The resolution passed at the last Annual General Meeting to
authorise the Company to make market purchases of up to 14.99%
of its own ordinary shares expires on the date of the
forthcoming Annual General Meeting and a resolution is being
proposed to renew this authority for a further year. Shares
will only be purchased at prices below the prevailing net
asset value per ordinary share.
Outlook
Although the UK economy is expected to expand more slowly in
1999 than the 2.2% recorded for 1998, forecasts of output
growth in the next two years have been rising steadily.
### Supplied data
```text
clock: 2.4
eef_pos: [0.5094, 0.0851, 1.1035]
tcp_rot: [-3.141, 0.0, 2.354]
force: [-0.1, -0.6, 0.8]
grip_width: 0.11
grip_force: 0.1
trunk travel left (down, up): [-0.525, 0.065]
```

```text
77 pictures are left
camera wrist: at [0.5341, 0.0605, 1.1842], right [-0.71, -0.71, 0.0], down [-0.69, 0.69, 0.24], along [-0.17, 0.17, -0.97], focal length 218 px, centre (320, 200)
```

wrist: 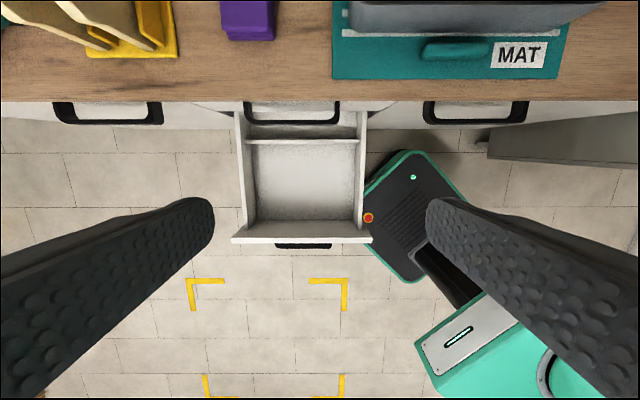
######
Despite these forecasts of faster growth, however, it appears
that competitive markets for goods and services and active
management of UK monetary policy are likely to ensure a
prolonged period of low inflation. The ratings accorded to
equities, therefore, seem likely to remain high and the
combination of improving economic prospects and share price
weakness represents an opportunity to increase investment in
ordinary shares on less demanding valuations than were
available during much of the year under review.
Board
Sandy Struthers, who has served as a Director of the Company
since its launch in 1988, has reached the age of 70 and, in
accordance with the provisions of the Articles of Association,
will retire from the Board at the Annual General Meeting on 16
December 1999. My fellow directors and I should like to take
this opportunity to thank Sandy for his contribution to the
Board's deliberations and to wish him well in his retirement.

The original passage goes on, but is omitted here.